Presented in collaboration with The Claremont Colleges’ Intercollegiate Department of Asian American Studies.
Elana Mann: Instruments of Accountability
Saturday, December 8, 2:30–4 p.m.
Broad Performance Space, Broad Center
In conjunction with the exhibition, Pitzer College Art Galleries will publish a songbook of scores/compositions/chants/songs specifically created for Elana Mann’s sculptural instruments. The publication will include compositions by Pauline Oliveros, Dana Reason, Sharon Chohi Kim and Micaela Tobin, and Douglas Kearney, among others. The songbook will include a jointly written essay by artist, activist and scholar Gregory Sholette and curator and critic Olga Kopenkina. An interview with Elana Mann by Pitzer College Art Galleries’ Director and Curator Ciara Ennis will also be included. The songbook will be designed by Colleen Corcoran, a designer who focuses on projects that examine the use of design as a tool for education and positive change. The form and design of the songbook will draw from the aesthetics of zines, street newspapers and Athanasius Kircher’s many publications.
The exhibition and programming are generously supported in part by the Pasadena Art Alliance and the Frederick J. Salathé Fund for Music and the Cultural Arts/Campus Life Committee, Pitzer College.

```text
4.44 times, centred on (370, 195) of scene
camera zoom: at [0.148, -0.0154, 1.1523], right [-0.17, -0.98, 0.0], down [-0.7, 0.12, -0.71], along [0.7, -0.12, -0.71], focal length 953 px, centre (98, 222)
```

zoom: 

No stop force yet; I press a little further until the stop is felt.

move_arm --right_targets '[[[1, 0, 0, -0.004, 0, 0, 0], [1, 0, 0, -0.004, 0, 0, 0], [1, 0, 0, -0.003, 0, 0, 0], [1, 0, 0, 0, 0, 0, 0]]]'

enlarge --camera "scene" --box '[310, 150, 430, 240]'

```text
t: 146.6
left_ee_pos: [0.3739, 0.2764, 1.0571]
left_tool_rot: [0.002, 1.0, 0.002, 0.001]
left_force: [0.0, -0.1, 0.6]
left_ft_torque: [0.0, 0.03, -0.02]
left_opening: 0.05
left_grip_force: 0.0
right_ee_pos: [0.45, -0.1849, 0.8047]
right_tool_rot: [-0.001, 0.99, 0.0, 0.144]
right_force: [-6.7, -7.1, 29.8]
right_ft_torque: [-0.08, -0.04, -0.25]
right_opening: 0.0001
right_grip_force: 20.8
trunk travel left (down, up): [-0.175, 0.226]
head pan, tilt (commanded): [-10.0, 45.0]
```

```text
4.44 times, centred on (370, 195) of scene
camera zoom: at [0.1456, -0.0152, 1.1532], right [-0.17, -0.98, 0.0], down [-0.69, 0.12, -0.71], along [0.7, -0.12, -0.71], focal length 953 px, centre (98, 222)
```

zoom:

MANIFESTO: A Moderate Proposal Symposium
Friday, March 23, 9 a.m.-4:30 p.m.
Benson Auditorium, Pitzer College
MANIFESTO: A Moderate Proposal is an exhibition of the ideas, wishes, and demands of scores of citizens with something to say and a need to be heard. It is our current climate of discord that created MANIFESTO: A Moderate Proposal. It was conceived to give citizens a soapbox and to amplify their voices. These voices are many, and these voices belong to people from various walks of life. In our current climate of discord, it is essential that we reexamine just who we are and what we stand for. MANIFESTO: A Moderate Proposal has joined the conversation as have the voices in this symposium.
This Symposium is free and open to the public.